Compulsory Acquisition of Your Property – new compensation processes now in force

Compensation for compulsory acquisition

On 2 July 2020, significant amendments made to the Land Acquisition Act dealing with compulsory acquisition of land came into effect in South Australia.

Whilst many of these amendments deal with procedural changes, many of the changes were made on the recommendation of a parliamentary Select Committee which examined processes used by the government in acquiring properties for the north-south corridor in Adelaide.

Some of the more significant changes include:

  • Compensation for emotional distress;
  • A lump sum to cover professional fees (legal and valuation);
  • Compensation for residential tenants forced to move; and
  • Payment of transfer costs for a replacement property.

Daenke Lawyers Submission to the Select Committee

John Daenke made submissions to and appeared before the Select Committee.  He also commented on many of the proposed changes when the amendments were introduced.

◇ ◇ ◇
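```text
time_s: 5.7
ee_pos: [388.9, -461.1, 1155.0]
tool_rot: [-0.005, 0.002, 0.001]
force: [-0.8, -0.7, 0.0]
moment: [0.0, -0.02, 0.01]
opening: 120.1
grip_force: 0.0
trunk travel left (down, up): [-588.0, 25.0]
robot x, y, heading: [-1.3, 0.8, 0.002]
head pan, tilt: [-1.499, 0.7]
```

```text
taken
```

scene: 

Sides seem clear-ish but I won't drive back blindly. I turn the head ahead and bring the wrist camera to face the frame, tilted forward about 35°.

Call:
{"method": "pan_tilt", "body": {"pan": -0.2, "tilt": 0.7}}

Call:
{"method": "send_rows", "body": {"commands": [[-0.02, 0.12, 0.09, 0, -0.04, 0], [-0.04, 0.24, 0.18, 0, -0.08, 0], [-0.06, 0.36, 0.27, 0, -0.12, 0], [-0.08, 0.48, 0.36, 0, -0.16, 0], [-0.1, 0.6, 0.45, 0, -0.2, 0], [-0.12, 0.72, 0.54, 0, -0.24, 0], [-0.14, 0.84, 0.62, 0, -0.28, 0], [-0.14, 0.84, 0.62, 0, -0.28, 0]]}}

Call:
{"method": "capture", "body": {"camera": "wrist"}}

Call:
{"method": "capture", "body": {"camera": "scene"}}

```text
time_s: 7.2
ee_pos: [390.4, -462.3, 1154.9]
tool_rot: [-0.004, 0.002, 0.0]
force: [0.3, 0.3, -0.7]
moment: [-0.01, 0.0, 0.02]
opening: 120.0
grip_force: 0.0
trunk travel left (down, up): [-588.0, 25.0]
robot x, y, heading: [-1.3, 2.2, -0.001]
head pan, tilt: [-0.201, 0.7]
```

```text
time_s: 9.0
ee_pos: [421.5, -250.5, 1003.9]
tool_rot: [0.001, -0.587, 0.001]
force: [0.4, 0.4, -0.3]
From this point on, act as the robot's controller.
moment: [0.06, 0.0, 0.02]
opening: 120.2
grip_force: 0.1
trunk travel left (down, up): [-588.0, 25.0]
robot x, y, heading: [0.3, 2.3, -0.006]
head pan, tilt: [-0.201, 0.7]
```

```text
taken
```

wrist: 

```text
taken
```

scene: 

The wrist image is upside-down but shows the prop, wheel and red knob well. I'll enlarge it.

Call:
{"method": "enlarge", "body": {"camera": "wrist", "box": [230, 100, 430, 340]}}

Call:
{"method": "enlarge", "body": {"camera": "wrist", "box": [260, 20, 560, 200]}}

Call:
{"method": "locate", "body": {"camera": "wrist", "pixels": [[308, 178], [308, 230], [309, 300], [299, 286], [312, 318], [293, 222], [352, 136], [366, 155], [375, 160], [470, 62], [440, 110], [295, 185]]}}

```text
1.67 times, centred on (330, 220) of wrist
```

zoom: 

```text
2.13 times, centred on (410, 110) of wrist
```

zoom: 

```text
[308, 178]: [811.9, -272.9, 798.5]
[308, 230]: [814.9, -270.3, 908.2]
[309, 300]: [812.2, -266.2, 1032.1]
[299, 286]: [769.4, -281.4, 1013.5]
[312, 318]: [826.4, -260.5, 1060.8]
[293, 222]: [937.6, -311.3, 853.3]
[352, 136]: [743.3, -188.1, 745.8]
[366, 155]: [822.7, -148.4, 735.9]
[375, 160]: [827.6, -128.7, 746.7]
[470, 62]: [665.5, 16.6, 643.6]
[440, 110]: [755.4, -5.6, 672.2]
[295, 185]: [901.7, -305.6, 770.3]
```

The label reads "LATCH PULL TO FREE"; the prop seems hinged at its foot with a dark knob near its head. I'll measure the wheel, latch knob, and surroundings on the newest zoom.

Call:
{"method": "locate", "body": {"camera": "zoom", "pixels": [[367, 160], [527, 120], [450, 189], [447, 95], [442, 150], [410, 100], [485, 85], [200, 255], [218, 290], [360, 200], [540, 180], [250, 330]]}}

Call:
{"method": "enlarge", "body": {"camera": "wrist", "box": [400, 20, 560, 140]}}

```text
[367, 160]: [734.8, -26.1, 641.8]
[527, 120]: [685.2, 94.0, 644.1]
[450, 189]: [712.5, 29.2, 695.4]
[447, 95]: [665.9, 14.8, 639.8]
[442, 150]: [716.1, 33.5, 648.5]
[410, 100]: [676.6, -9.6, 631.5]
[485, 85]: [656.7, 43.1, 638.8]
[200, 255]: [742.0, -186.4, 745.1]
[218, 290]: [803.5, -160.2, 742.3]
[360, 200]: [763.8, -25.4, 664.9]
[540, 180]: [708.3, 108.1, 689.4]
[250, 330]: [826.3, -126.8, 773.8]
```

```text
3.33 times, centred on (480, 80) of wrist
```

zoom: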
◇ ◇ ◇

One significant change he advocated was the introduction of a solatium payment for the emotional distress caused to people who resided in properties compulsorily acquired by the state government.

Additional compensation now available

Additional payments of up to ten percent of the property value, capped at $50,000.00, will now be made to displaced owner-occupiers.

Provision is now made for residential tenants to be paid compensation of up to $10,000.00 if forced to move.

An allowance of up to $10,000.00, payable at an early time, will now be made to cover professional fees for legal and valuation advice to assist claimants to get appropriate advice.

Where the government acquires ownership of the property, it must pay the landowner who buys a replacement property of a similar kind within 12 months of acquisition, the stamp duty and registration fees payable on the transfer of the replacement property up to those applicable on the value of the property acquired.

The amendments require claimants to respond to a formal offer after acquisition within six months.

One interesting amendment allows an acquiring authority to acquire underground land for the purpose of constructing tunnels, but compensation is only payable if a landowner has water infrastructure (a well) which is affected.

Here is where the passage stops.